▸ Quoted passage:
⁂
U.S. Department of Labor

Employment Standards Administration
Office of Labor-Management Standards
St. Louis District Office
1222 Spruce Street, Room 9.109E
St. Louis, MO 63103
(314) 539-2667 Fax: (314) 539-2626

March 26, 2009


Mr. Doug Weck, Treasurer
Fire Fighters AFL-CIO
Local 1889
8518 Jefferson Road
Freeburg, IL 62243

LM File Number 516-958
Case Number: ||||||||||

Dear Mr. Weck:

This office has recently completed an audit of Fire Fighters Local 1889 under the Compliance Audit Program (CAP) to determine your organization’s compliance with the provisions of the Labor-Management Reporting and Disclosure Act of 1959 (LMRDA). As discussed during the exit interview with you on March 12, 2009, the following problems were disclosed during the CAP. The matters listed below are not an exhaustive list of all possible problem areas since the audit conducted was limited in scope.

Recordkeeping Violations

Title II of the LMRDA establishes certain reporting and recordkeeping requirements. Section 206 requires, among other things, that labor organizations maintain adequate records for at least five years by which each receipt and disbursement of funds, as well as all account balances, can be verified, explained, and clarified. As a general rule, labor organizations must maintain all records used or received in the course of union business.

For disbursements, this includes not only original bills, invoices, receipts, vouchers, and applicable resolutions, but also documentation showing the nature of the union business requiring the disbursement, the goods or services received, and the identity of the recipient(s) of the goods or services. In most instances, this documentation requirement can be satisfied with a sufficiently descriptive expense receipt or invoice. If an expense receipt is not sufficiently descriptive, a union officer or employee should write a note on it providing the additional information. For money it receives, the labor organization must keep at least one record showing the date, amount, purpose, and source of that money. The labor organization must also retain bank records for all accounts.

The audit of Local 1889’s 2007 records revealed the following recordkeeping violations:

1. Lack of Salary Authorization

Local 1889 did not maintain records to verify that the salaries reported in Item 24 (All Officers and Disbursements to Officers) of the LM-3 was the authorized amount and therefore was correctly reported. The union must keep a record, such as meeting minutes, to show the current salary authorized by the entity or individual in the union with the authority to establish salaries.

2. Lack of Adequate Documentation for Disbursements

Local 1889 did not retain adequate documentation for disbursements made from the local’s accounts totaling at least $22,000. For example, no documentation was retained for a payment of $3,000 to ||||| ||||||| from the general checking account and a payment of $3,500 to |||| |||||||||| for “creative work.” Both checks were written on January 16, 2007. Also, no documentation was retained for a purchase made at Best Buy for $1,057.56. The check was written out of the activity account on November 8, 2007.
⁂
▸ Task directions: Please copy out the portion of the quoted passage from "This office has" to "limited in scope." without changes.
⁂
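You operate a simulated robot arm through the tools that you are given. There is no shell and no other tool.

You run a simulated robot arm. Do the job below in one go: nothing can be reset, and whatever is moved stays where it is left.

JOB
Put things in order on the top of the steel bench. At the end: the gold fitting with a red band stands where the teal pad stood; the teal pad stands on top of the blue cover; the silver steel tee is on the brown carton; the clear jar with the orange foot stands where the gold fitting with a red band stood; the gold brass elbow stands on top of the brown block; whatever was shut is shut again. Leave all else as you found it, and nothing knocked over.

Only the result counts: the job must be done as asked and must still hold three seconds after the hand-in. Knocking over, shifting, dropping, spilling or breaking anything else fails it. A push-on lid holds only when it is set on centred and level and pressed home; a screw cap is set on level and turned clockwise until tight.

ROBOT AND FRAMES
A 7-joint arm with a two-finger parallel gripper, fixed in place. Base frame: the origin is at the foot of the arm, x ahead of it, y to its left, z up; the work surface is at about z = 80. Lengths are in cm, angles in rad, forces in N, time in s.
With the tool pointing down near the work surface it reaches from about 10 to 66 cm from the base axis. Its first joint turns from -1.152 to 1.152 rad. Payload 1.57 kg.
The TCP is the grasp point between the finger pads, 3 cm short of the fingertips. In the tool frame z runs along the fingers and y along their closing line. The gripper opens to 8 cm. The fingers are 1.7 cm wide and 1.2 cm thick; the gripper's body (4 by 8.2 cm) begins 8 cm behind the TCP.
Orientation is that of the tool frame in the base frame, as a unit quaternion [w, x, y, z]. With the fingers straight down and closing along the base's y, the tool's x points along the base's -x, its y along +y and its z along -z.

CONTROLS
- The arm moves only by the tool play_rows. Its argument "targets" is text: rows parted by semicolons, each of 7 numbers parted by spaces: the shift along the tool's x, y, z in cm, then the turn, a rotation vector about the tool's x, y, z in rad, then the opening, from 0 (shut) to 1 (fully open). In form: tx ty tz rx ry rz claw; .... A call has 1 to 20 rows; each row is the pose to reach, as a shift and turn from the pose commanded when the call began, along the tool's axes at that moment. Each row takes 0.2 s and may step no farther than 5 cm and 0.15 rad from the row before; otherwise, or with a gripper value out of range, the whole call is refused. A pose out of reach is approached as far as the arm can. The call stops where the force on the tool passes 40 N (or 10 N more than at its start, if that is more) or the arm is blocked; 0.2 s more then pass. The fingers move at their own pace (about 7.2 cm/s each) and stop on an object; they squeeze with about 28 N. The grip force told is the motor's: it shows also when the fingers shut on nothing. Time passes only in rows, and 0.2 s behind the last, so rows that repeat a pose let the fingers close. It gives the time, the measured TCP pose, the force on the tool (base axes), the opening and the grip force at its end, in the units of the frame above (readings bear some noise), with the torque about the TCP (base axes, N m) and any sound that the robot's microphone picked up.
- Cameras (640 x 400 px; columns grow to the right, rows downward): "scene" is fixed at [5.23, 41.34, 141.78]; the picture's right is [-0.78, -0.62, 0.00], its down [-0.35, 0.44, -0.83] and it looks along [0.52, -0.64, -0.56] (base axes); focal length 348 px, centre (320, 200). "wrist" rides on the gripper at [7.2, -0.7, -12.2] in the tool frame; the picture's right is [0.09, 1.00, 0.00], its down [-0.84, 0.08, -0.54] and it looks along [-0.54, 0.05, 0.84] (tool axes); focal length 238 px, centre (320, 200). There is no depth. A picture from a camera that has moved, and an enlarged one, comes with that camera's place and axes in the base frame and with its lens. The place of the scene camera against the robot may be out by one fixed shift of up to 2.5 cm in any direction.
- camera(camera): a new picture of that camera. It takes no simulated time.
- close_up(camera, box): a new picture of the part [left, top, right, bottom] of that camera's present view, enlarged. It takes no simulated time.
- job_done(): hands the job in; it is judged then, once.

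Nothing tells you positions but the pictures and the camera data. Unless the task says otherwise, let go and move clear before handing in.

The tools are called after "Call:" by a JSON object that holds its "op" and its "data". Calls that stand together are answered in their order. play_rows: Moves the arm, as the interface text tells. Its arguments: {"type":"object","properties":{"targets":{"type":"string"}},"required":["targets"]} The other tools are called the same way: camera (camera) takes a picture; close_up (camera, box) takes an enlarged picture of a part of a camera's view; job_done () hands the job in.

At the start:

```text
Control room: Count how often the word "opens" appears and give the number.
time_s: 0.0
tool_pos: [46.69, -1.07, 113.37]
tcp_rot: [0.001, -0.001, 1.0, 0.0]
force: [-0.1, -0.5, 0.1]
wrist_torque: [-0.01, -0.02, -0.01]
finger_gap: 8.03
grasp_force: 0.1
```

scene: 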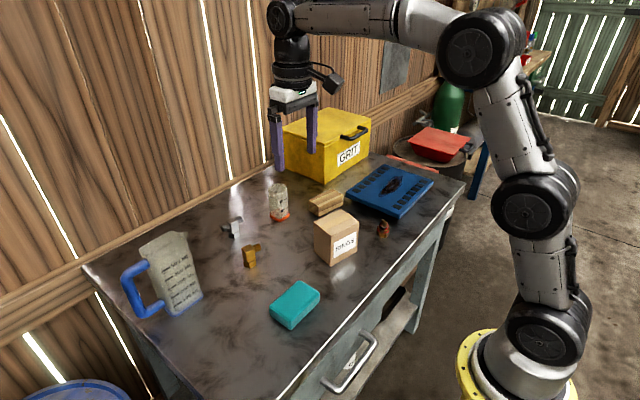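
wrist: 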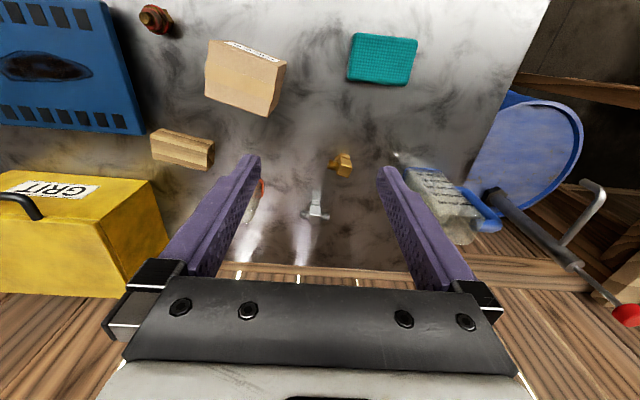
⁂
▸ Final result:
This office has recently completed an audit of Fire Fighters Local 1889 under the Compliance Audit Program (CAP) to determine your organization’s compliance with the provisions of the Labor-Management Reporting and Disclosure Act of 1959 (LMRDA). As discussed during the exit interview with you on March 12, 2009, the following problems were disclosed during the CAP. The matters listed below are not an exhaustive list of all possible problem areas since the audit conducted was limited in scope.